Seminary and College matriculation and convocation
In the light of the pervasive charismania in Nigeria, I found all this very refreshing. I ended each day with joy in my heart as I reflected on what I had been hearing from the various speakers each day. Since all the other speakers were from within Nigeria, it meant that the seed of the Reformed Faith was present in this country. What was now necessary was for more and more pulpits to perennially proclaim this message loud enough for the nation to hear. The mercy drops must become a flood and thus bring the true gospel to the lengths and breadths of the land.
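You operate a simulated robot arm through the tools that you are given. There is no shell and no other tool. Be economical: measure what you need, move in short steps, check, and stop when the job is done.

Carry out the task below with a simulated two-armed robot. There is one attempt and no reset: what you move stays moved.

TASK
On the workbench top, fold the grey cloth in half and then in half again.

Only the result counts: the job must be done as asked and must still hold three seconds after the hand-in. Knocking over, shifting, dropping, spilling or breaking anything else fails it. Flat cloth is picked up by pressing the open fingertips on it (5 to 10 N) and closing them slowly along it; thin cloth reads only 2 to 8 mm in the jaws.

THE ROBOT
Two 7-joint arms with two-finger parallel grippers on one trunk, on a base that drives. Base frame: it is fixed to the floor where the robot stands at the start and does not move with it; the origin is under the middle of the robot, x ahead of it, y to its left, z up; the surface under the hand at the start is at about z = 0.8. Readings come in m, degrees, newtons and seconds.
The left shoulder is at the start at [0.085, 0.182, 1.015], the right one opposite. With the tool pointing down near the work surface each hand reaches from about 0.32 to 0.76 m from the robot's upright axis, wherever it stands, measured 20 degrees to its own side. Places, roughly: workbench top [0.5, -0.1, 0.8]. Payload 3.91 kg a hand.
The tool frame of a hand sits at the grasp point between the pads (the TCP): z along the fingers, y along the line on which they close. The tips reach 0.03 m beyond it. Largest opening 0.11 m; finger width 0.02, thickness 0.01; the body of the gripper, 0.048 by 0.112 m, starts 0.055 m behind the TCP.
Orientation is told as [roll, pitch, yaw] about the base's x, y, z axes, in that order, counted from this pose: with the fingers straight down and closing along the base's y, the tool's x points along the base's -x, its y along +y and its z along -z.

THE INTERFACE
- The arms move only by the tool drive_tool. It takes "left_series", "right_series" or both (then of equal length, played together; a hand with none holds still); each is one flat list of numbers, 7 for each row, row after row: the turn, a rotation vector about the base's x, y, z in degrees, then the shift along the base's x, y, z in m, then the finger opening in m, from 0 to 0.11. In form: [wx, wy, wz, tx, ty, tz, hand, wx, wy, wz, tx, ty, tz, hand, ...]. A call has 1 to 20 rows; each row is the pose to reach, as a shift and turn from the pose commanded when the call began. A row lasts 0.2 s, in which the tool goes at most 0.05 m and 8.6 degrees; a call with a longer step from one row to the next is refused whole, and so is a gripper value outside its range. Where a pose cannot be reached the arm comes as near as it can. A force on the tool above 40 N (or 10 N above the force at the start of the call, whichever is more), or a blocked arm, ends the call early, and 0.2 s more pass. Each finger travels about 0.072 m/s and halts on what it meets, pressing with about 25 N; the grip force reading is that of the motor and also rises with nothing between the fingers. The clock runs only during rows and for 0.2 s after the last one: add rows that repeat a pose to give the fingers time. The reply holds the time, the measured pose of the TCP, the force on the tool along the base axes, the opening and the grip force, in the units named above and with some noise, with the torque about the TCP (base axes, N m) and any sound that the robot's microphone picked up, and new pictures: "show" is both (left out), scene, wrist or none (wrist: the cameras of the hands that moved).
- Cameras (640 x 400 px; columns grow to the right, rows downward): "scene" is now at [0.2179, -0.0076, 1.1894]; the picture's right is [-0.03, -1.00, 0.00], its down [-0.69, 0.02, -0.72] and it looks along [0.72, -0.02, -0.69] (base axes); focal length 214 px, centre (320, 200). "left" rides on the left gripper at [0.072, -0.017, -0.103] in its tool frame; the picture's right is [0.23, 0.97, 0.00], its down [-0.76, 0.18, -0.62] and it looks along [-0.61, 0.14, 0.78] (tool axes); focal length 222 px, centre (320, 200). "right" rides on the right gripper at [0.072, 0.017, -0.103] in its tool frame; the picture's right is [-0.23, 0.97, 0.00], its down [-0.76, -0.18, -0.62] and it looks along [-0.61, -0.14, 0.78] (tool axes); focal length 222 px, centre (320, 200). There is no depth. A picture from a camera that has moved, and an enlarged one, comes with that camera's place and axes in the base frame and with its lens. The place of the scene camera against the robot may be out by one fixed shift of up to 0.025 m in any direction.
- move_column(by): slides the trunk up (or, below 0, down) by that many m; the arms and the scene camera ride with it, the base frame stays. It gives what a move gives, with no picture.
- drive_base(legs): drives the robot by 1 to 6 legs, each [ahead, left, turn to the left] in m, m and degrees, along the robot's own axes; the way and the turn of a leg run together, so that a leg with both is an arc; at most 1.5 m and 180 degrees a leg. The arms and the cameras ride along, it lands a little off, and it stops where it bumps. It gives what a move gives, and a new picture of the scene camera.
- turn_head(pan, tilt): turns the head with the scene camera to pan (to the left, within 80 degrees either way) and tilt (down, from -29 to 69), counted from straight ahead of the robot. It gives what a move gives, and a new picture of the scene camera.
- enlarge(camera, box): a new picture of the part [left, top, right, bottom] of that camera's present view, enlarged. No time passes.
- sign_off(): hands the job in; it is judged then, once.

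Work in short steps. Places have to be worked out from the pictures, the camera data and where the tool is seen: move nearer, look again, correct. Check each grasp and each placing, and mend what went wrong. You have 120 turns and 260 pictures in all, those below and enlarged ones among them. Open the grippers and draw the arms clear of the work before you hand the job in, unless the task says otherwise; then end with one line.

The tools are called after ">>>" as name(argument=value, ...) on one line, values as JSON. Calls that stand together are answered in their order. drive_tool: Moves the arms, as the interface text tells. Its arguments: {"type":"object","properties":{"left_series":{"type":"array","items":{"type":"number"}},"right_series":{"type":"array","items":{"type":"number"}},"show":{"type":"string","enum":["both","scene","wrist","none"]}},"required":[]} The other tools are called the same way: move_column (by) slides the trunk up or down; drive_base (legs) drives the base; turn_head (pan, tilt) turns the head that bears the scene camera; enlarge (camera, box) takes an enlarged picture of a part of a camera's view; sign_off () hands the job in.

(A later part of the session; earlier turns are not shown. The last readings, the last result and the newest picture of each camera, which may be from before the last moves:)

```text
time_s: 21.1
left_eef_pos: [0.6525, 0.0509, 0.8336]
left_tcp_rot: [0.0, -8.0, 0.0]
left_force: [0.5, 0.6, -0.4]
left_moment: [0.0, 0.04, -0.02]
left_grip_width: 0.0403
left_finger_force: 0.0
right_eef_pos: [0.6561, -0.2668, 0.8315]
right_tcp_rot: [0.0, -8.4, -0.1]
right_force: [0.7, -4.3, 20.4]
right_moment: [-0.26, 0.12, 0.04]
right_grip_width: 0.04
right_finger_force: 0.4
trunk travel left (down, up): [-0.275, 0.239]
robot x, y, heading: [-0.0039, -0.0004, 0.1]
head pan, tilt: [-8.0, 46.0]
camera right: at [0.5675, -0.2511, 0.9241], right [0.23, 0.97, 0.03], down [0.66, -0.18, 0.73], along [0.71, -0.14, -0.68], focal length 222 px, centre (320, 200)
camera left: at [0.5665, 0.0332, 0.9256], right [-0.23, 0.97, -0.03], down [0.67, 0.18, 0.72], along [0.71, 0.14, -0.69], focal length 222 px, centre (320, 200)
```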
Dr Ekpo giving a children's talk during the worship service on Sunday
On Sunday, I preached and then spent more time with the congregation and the leaders, telling them about the progress of the Reformed movement at Kabwata Baptist Church in particular and in Zambia generally. This was meant to encourage them to press on against all odds. I emphasised the need to keep the Bible before everyone's eyes and to maintain unity as the movement grows.

A group photo after the afternoon Sunday School hour
I still cannot believe what I saw as we drove from my hotel room to the meeting place each day. All that I have been warning about on this blog was more pervasive than I would have ever imagined. The “Nigerian religious junk” is bad enough outside Nigeria. We need to pray for these brethren who have to look at this spiritual garbage in their surroundings literally every day that God will help them to keep their heads and remain faithful to the true gospel of our Lord Jesus Christ.